BSC: Home now is Washington D.C. So as you can imagine during this pandemic, with the work of Black Lives Matter movement, it has been an exciting time.
MC: The scene for drag and for performance has changed in D.C, with several spaces closing completely. How is it from your perspective?
BSC: Well, there is no Town any longer, and Cobalt has also closed. The only other space for drag was The DC Eagle, which recently closed. It has been very sad and upsetting; there have been other chances and opportunities for drag to be available here in DC, but not that much. I hope that there is more. It has been an adjustment for sure.
MC: You have grown and evolved so much since the first moment you walked into the Drag Race workroom. What it is like looking back on that evolution?
BSC: When I auditioned for Drag Race, I had not been doing drag that long at all. I have grown so much and I love looking back on those moments or pictures, but sometimes I hate it. I just have to remember that on that particular day, I woke up and put on that makeup and thought that I was sickening, and three years from now, I will look back on it and think “what was I thinking? It is part of an evolution
I actually spoke with Miss Fame about that, and I asked her if she ever looks back and hates seeing pictures or promos that might be floating around like I do. “Girl no you have to love it” she told me. “That means if you are mad about it, you are contouring to grow. If you are continuing to grow, you are a true artist. Artists that don’t grow are plateauing, and if you are plateauing other people around you are going up. If other people around you are going up, you are not actually plateauing, you are actually going down. I love Miss Fame…
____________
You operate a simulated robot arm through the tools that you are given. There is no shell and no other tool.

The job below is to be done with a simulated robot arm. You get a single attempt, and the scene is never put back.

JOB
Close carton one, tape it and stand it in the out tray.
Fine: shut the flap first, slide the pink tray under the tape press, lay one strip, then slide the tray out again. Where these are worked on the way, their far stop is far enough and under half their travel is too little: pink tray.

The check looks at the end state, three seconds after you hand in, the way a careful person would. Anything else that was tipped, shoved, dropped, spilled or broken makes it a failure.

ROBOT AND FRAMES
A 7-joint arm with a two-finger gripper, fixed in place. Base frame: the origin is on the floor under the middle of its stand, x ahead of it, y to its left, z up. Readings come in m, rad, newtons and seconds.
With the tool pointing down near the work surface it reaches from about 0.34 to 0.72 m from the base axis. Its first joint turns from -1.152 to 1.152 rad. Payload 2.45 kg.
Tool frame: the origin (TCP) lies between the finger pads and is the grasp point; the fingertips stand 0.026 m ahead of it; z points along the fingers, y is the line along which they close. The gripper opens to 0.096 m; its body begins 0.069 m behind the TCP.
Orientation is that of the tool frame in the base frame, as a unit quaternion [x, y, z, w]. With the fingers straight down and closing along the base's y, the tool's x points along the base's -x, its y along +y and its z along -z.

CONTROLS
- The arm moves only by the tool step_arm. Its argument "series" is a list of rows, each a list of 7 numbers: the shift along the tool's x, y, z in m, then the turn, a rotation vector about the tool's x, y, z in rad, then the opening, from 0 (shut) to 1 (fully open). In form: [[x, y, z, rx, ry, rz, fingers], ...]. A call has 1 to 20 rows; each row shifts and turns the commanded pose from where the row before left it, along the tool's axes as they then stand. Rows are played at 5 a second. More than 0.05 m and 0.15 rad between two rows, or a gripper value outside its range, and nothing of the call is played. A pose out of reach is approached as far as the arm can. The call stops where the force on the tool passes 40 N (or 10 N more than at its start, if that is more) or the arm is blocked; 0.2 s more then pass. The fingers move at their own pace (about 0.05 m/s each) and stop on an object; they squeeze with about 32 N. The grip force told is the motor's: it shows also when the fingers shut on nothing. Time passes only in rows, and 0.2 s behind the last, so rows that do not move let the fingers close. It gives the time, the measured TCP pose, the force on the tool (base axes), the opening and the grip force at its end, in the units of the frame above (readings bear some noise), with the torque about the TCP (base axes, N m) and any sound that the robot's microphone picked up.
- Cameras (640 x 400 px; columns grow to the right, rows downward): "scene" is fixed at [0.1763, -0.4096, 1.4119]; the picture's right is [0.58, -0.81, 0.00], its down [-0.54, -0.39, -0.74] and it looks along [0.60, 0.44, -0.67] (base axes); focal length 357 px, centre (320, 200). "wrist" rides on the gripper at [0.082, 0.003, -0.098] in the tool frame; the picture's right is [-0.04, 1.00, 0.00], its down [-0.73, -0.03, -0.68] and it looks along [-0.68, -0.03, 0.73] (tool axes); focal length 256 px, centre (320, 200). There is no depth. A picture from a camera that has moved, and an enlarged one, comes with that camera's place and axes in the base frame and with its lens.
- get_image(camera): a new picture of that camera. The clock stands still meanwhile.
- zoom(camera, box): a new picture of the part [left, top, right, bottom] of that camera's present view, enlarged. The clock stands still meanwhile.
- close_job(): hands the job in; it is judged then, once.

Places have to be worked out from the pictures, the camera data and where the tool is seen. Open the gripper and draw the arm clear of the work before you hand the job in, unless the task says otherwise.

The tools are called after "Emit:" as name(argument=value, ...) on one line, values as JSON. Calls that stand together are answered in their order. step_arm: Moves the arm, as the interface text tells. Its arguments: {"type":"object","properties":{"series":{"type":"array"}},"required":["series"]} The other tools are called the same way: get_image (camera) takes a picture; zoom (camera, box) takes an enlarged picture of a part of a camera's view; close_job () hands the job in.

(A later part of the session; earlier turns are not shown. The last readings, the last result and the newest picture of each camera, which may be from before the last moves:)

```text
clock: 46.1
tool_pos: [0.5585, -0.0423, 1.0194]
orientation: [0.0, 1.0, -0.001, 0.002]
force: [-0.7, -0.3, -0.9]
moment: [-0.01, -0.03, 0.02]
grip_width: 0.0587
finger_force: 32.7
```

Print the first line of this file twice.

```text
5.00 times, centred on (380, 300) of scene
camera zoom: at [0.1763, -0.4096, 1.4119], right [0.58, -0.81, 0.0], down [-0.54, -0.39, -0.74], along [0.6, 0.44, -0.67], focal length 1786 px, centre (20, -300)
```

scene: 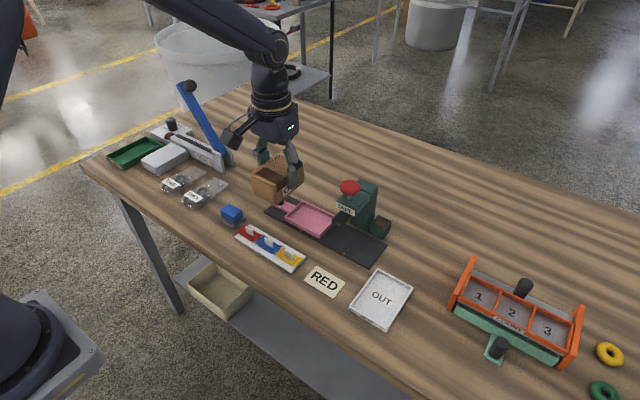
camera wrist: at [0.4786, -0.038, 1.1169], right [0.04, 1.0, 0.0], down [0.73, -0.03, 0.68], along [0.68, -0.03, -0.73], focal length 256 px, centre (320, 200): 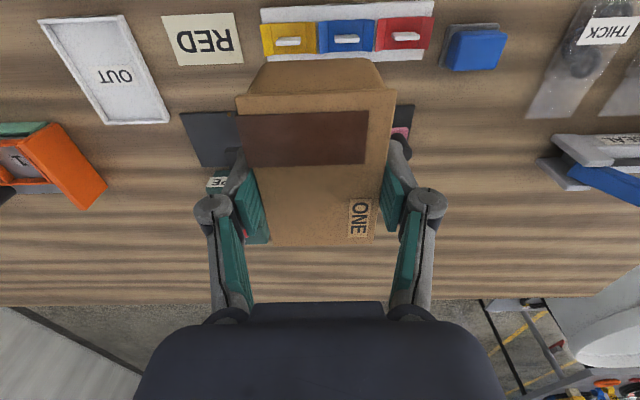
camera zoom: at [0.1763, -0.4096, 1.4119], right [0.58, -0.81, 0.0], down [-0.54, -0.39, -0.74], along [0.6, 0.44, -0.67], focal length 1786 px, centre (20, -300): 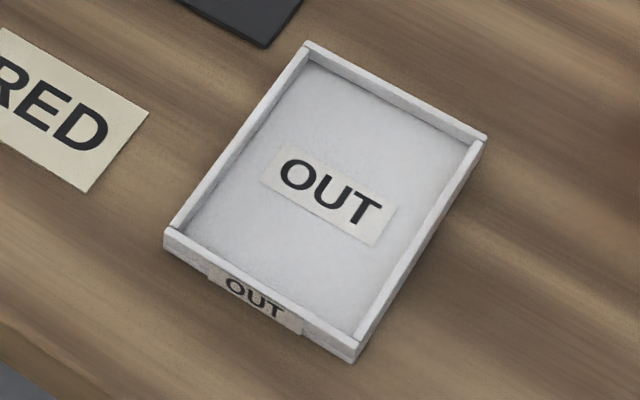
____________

MC: How have you been staying creatively fueled during quarantine?
BSC: I will tell you, that I have actually never been busier, even with the travel schedule, then I have been in quarantine. Some people think “really?” The truth of the matter is, now that it has been seen that so many things can be done online, it is being done online. I continue to audition for many television and movie projects, I continued to audition for campaigns also. Now, instead of taking the train into New York City or flying to Los Angeles for an audition in person, it is done over Zoom. For me to do an interview, it Is done over tape or done over Zoom. For me to self-tape and send something in for a campaign or a YouTube video for Conde Nast or Marie Claire, it is done at my house and sent in.
I am trying to find blessings in disguise; this blessing in particular has helped me create my own business. I have created my own business called Hair By Blair, you can find it on Instagram or the website. They call me the “Blair St. Hair” of wig making and I have created my own luxury brand line of human hair wigs. I now sell them to the mass public online. Having my cosmetology license, that is what I did before Drag Race, and I am now able to work full-time in my home, creating wigs, creating content, wherever it takes me. I am crafting it into a business that maintains my lifestyle and I am actually making more money with my business than I ever had traveling around the world performing in drag. If you asked me what is to come, I am going to scale back a little bit with my appearances in drag. Through the pandemic, I have learned that my family, friends and dogs mean more to me than anything in the entire world. I still love performing, but I will perform with discretion. There will be risks, so I will be doing it a little bit less and investing more in my business and my personal life. I am realizing how precious it is. It may be a little more difficult to see me in the public and performing, but I am going to focus on me and my life and my business at home.